Shift from Cash to Non-Cash Collateral
Ramakrishnan said there is now a preference among banks to shift from cash to non-cash collateral so that assets can be taken off the balance sheet, thus reducing the amount of capital they are required to hold. A number of financial institutions have tried to move assets off their balance sheet using different accounting treatments in an attempt to reduce their leverage ratio and subsequently the amount of capital they are required to hold, he said.
Ramakrishnan said financial institutions have tried to explain to regulators that some of the assets on their balance sheets were held on clients' behalf and so should not be treated as a liability; those assets, they argued, should go into a separate, segregated account.
"This [holding of assets on behalf of clients] is true not only in the client-clearing world but also for bilateral trades. When financial institutions hold collateral [assets] from their counterparties, they are holding those assets to safeguard against the default of their counterparties, but when financial institutions put those collateral [assets] on their balance sheet, that's when Basel III kicks in," he said.
Separating Clients' Assets into a Segregated Account
Ramakrishnan said some financial institutions have begun the process of separating the assets they received from their clients as collateral into a third-party segregated account so that they will not be affected by the leverage ratio calculation.
Some financial institutions have argued that they are addressing credit and market risk concerns by exchanging initial and variation margin with their counterparties, and that the additional capital requirements in the form of leverage ratio for holding clients' assets on their balance sheet is "penalising them again". Banks are required to start exchanging initial and variation margin on January 1, 2018.

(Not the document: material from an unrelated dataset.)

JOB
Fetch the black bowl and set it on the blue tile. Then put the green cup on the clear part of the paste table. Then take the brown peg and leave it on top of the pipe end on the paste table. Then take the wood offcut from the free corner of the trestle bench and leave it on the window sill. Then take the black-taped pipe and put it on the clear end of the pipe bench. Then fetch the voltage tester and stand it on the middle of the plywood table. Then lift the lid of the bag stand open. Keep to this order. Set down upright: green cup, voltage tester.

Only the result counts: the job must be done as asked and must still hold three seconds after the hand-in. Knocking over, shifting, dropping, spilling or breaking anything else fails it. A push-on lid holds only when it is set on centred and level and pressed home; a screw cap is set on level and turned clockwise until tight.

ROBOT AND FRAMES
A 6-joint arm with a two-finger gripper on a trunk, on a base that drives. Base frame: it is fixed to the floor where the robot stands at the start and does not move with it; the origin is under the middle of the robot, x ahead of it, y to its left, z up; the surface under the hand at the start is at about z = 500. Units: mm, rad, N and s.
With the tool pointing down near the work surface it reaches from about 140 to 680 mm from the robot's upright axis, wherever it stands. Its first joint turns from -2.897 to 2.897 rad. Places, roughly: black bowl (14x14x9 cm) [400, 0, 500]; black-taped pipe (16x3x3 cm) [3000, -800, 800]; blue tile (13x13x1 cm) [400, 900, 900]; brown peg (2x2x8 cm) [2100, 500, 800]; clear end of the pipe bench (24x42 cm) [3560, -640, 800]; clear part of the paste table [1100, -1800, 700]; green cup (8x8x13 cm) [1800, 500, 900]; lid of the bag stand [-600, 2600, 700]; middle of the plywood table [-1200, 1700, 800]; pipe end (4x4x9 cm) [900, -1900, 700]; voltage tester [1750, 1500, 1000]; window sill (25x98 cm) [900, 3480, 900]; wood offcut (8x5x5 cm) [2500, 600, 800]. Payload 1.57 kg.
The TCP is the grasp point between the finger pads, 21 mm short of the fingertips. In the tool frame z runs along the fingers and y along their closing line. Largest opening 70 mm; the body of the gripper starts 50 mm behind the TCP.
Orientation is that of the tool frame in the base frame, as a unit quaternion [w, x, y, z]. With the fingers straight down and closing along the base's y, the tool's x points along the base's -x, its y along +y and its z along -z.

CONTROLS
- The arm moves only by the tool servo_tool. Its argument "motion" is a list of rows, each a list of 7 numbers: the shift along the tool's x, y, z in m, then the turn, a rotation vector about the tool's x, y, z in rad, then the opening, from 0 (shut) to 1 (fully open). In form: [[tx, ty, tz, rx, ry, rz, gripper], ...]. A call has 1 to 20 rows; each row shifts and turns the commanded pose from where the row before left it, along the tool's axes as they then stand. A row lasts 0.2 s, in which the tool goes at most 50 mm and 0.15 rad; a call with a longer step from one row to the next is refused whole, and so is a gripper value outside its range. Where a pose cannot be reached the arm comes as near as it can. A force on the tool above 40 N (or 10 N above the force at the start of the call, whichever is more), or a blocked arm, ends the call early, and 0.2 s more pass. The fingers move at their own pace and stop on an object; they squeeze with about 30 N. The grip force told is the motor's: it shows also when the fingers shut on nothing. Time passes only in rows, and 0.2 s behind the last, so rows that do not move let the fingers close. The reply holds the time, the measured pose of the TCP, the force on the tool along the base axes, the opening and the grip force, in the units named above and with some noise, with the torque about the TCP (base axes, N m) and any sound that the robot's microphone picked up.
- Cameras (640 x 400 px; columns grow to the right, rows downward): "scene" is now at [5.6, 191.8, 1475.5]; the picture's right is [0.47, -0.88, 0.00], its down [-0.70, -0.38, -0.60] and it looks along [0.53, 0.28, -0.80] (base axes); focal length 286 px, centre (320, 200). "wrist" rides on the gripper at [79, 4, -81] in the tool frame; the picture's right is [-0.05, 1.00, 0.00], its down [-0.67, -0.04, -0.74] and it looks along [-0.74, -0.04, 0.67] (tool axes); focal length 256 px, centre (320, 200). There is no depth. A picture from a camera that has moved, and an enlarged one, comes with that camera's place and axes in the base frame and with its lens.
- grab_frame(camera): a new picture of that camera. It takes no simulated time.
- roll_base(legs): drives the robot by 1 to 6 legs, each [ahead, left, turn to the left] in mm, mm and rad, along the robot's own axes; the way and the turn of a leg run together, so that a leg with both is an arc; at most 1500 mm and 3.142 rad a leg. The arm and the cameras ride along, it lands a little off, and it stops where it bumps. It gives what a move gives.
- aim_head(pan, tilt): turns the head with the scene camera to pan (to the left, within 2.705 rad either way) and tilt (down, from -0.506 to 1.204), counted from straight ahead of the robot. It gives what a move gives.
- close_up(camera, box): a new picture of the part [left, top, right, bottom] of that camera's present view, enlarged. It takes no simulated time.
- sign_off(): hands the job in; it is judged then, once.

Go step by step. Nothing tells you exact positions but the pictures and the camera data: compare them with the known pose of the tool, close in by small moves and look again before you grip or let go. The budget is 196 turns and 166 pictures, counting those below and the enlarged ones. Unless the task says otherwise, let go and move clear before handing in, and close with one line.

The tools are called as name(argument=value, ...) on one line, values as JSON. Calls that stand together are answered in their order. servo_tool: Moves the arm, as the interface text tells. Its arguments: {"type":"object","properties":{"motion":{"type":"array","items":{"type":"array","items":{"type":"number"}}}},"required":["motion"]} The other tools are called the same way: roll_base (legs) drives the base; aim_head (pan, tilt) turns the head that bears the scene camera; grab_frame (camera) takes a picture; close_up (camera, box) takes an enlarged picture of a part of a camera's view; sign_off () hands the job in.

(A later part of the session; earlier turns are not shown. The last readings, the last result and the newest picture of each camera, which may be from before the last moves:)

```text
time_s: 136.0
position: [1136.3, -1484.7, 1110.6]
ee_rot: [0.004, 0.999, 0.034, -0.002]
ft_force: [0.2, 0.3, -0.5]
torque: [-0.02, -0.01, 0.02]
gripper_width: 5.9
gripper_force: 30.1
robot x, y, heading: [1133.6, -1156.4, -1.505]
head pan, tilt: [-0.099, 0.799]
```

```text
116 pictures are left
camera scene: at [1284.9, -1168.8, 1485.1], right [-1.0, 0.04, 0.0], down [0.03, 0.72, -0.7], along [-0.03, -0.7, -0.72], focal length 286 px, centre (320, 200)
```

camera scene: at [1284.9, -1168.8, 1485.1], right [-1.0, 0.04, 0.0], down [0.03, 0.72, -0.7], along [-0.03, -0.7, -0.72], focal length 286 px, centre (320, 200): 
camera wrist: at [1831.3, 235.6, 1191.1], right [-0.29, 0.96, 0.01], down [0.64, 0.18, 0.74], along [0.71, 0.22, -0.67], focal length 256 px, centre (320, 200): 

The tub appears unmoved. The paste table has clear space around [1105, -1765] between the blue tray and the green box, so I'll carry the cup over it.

Initial and Variation Margin: New Regulatory Requirements
The new requirements for financial institutions to exchange initial and variation margin as part of the over-the-counter derivatives reforms have given rise to another concern: potentially insufficient collateral in the market for participants involved in OTC derivatives trades.
Regulators require market participants to exchange initial margin mainly to counter credit and default risks posed by their counterparties. Variation margin seeks to address market risk due to fluctuations in trade prices and market volatility, and it is therefore exchanged throughout the life of a swap.
Market participants usually post initial margin in the form of non-cash collateral, mainly securities. Variation margin, however, is predominantly in cash.
When a bank carries out a bilateral trade and posts, say, a particular bond as collateral, that collateral is locked in with a custodian, Ramakrishnan said.
"All the rules stipulate that banks have to separate the collateral with a third-party custodian. Unless market participants have enough volume, there are not many market participants who can find alternative assets to post as initial or variation margin," he said.
Dearth of Liquid Sovereign Bonds in Asia
When a market participant uses a particular bond to pay initial margin, it is not allowed to rehypothecate that asset for future transactions. The restrictions now on rehypothecation, which no longer allow market participants to reuse collateral for new OTC derivatives transactions, have further exacerbated the issue about insufficient eligible collateral in the market.
The issue is more pronounced in Asia due to the dearth of liquid sovereign bonds which can be considered eligible collateral, said Andrew Pal, consultant at DerivAsia in Singapore. Singapore government bonds – which are accepted only by the Singapore Exchange – and Thai government bonds, for example, are not considered eligible collateral by most central counterparties (“CCPs”) based on current market practice, he said.
Japanese Government Bonds the only Eligible Collateral in Asia
Aside from Japanese government bonds, none of the sovereign bonds in Asia are recognised as eligible collateral by market participants, said Ramakrishnan. Even if a sovereign bond is highly rated, if it is not sufficiently liquid, it would be impossible for market participants to post such sovereign bond as initial margin, he said.
"You have to look at the volume of sovereign bonds that is available in the respective markets that can be used as initial and variation margin," he said.
Some market sources pointed to Singapore government bond as an example, which they said, despite its high ratings compared with other sovereign bonds in the region, is still not as widely accepted as collateral because it is considered not sufficiently liquid.
Paradox More Prominent in Asia
Pal said the paradox is more prominent in Asia because of the smaller pool of collateral in this region compared with Europe and the U.S., and fewer market participants in OTC derivatives and futures clearing. The problem is further compounded by the fact that CCPs in this region do not recognise the sovereign bonds in each other's jurisdictions as eligible collateral, apart from Japanese government bonds and U.S. Treasuries.
"CCPs should work together to recognise the collateral in each other's jurisdictions. Singapore Exchange for example, has been lobbying other CCPs to accept Singapore government bonds as eligible collateral," he said.
Pal also pointed to another problem which is that of infrastructure. Market participants in Asia use mainly cash as collateral. He said buy-side such as asset managers is currently not prepared to use non-cash collateral and neither does it have the infrastructure not to use cash which is not in line with global best practice. "Asset managers don't have the operational infrastructure nor back office experience," he added.
CCPs, on the other hand, have not yet considered non-cash collateral to be a scalable alternative, Pal said.